═══ SOURCE EXCERPT ═══

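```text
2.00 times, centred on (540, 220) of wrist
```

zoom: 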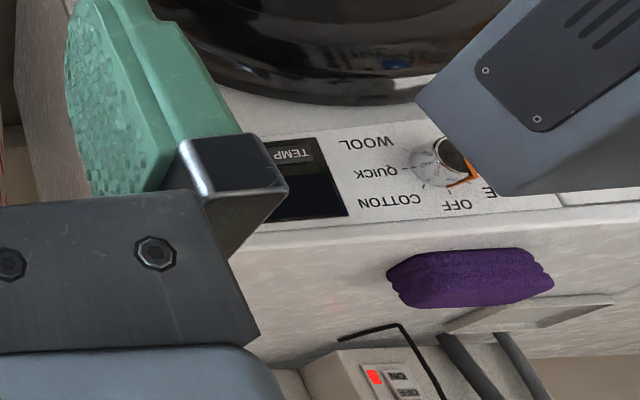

═══ DOCUMENT EXCERPT ═══

1081 Memories
“READ
YOUR article on martial law in your column. You forgot something brother… the
few months after 1081 when Tessie Ladringan called us The Regina staff and how
she told us that writing anything about the politics is a big no-no and in case
the itch for your being so matapang in
writing is unavoidable - then let us attack the church, never the military,
never the Marcosian gov’t.”
So
posted Millete Caparas in my Facebook account.
Millete
is kasama, best friend, sister –
everything but lover to me, from our Assumption College days, through our
teaching stints at the Angeles University Foundation to her years at the Clark
Development Corp. as labor services department head whence she migrated to
America, basing in Orange County and then Anaheim, California. We had a grand
night with her son Raph-Raph last year in LA.
Yeah,
I remember the caveat to us writers of Assumption’s student publication then
but I can’t recall if it was Tessie or her twin Nancy that gave it to us. Nancy
was our school paper moderator then.
Anyways,
we took the word for gospel truth, and from a “radical paper” that raged and
rated on the burning issues of the day, The
Regina was degraded to slum-bookishness.
Just
like our Rizal Class where discussions of the national hero’s
counter-revolutionary leanings vis-à-vis the “correctness” of the “real
national hero” Bonifacio’s proletarian revolution gave way to debates on who Rizal loved more,
Leonor Rivera or Josephine Bracken?

═══

Quote the document excerpt word for word, starting at "1081 Memories" and ending with "my Facebook account.".

1081 Memories
“READ
YOUR article on martial law in your column. You forgot something brother… the
few months after 1081 when Tessie Ladringan called us The Regina staff and how
she told us that writing anything about the politics is a big no-no and in case
the itch for your being so matapang in
writing is unavoidable - then let us attack the church, never the military,
never the Marcosian gov’t.”
So
posted Millete Caparas in my Facebook account.